Il poema indugia sul conflitto interiore di personaggi come Rüdiger e Teodorico da Verona, che sono legati da vincoli di amicizia con i Burgundi ma sono anche vassalli di Attila. Rüdiger decise di affrontare i Burgundi ma acconsentì a donare armi ai Nibelunghi affinchè potessero difendersi.
Dopo una serie lunghissima e tragica di duelli e combattimenti, tutti i Burgundi vennero uccisi, eccetto Hagen e Gunther. Crimilde uccise Gunther in prigione e mostrò la sua testa a Hagen, intimandogli di rivelare dove aveva nascosto il tesoro; il rifiuto di Hagen venne ripagato con la morte.
A quel punto Ildebrando, maestro d’ armi di Teodorico, preso dall’ira per la morte di tanti valorosi causata dalla sete di vendetta di Crimilde, impazzì e uccise la moglie di Attila, mettendo così fine alla stirpe dei Nibelunghi.

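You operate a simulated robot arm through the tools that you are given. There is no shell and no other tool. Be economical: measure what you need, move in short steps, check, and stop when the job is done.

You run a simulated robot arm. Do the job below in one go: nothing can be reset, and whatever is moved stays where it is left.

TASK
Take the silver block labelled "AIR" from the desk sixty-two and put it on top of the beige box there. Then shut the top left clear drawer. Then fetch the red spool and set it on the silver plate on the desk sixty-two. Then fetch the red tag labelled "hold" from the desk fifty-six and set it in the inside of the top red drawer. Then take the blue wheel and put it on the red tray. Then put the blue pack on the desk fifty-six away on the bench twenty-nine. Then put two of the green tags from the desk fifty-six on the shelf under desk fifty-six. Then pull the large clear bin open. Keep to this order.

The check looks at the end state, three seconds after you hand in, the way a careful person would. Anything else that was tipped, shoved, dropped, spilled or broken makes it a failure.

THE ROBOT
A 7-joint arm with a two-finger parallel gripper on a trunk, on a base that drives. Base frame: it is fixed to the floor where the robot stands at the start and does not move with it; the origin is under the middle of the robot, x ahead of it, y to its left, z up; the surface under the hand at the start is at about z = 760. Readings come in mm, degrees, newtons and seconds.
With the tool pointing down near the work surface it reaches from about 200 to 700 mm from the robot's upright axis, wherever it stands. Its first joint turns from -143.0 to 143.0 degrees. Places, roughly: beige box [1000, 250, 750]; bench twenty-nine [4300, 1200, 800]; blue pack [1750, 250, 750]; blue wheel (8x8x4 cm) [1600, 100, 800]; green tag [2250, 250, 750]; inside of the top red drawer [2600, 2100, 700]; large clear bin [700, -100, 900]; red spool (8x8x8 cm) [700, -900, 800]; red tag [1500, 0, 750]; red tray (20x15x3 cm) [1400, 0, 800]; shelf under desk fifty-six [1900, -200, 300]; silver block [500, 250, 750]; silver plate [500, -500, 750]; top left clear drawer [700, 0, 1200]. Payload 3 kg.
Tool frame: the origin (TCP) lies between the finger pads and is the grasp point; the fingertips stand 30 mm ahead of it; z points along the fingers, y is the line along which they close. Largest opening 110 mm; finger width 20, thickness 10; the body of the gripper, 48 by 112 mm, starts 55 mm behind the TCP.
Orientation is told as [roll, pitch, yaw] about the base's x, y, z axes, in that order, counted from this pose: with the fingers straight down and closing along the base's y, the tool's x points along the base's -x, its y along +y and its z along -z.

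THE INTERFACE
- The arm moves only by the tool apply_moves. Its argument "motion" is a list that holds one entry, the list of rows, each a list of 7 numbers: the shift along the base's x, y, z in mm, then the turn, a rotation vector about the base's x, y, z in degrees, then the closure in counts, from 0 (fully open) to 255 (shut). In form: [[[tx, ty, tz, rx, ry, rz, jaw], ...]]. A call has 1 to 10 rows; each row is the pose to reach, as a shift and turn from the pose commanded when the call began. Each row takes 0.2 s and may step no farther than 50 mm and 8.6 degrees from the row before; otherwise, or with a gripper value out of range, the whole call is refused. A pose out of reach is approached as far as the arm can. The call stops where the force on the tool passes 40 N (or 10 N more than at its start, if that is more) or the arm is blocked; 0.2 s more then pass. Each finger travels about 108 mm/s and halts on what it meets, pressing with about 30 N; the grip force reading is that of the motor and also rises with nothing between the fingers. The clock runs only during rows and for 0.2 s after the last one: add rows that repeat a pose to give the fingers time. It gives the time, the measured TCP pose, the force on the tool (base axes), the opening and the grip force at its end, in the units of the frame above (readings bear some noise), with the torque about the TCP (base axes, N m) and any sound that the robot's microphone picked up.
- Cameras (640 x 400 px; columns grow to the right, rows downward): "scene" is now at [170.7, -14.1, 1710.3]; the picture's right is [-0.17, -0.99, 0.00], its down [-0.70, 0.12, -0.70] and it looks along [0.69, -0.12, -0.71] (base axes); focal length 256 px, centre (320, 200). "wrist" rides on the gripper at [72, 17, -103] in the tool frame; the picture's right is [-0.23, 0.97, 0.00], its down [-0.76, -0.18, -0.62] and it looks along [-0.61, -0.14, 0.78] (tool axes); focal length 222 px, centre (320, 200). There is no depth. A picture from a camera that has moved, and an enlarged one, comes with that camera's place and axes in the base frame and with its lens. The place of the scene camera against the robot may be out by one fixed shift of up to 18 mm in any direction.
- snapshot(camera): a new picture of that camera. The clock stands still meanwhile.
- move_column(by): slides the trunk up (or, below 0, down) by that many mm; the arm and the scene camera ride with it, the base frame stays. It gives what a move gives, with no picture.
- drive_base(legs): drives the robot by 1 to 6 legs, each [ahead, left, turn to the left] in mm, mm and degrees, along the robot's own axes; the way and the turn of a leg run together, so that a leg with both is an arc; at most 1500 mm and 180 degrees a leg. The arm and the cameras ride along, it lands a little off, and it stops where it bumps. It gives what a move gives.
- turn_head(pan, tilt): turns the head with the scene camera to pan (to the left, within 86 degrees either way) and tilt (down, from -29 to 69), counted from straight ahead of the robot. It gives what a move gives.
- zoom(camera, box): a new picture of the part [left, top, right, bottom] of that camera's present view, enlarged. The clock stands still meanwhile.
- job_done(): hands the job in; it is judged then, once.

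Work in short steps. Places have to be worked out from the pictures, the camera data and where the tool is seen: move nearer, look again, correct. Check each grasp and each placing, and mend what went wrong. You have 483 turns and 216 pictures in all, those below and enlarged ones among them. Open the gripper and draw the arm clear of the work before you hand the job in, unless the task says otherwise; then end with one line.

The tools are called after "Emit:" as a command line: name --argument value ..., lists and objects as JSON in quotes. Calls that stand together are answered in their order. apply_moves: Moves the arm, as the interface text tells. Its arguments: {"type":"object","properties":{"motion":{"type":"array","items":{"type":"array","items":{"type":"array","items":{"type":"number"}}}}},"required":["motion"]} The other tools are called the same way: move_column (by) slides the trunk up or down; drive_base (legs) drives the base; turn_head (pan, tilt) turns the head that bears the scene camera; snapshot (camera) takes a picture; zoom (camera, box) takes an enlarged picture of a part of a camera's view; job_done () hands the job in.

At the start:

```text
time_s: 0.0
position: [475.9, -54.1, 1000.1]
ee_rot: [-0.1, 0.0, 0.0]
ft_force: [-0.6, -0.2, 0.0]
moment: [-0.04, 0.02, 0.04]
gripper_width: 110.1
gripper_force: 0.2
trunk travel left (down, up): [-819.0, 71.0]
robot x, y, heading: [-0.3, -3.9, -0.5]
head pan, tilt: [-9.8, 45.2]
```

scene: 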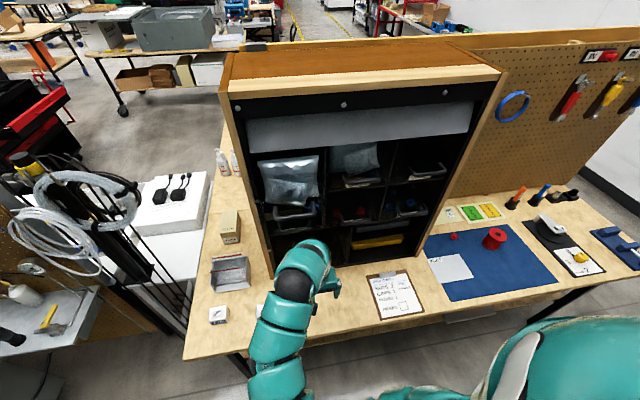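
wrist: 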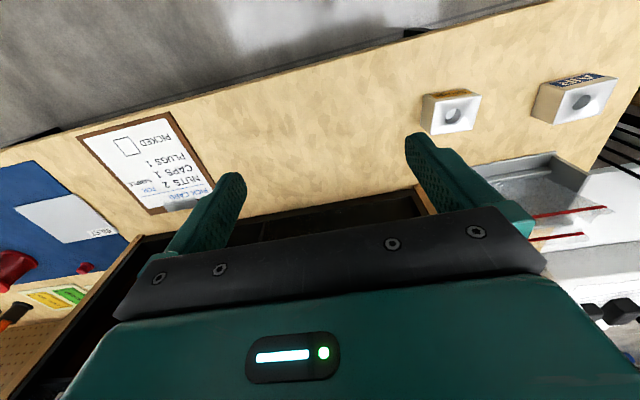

Non è inutile evidenziare che la strage raccontata nelle saghe nibelungiche ha un fondamento storico; nel 437 d.C., infatti, i Burgundi stanziati dentro i confini dell’impero romano vennero dapprima attaccati dalle truppe legionarie del comandante Ezio e poi annientati dagli Unni. L’eco di questo massacro influenzò la poesia epica medievale al punto da farne l’argomento di molte saghe, anche se il luogo del massacro venne ‘trasferito’ nella terra degli Unni.
[3]   TOLKIEN, op. cit., Il nuovo lai di Gudrun, str. 166, p. 340.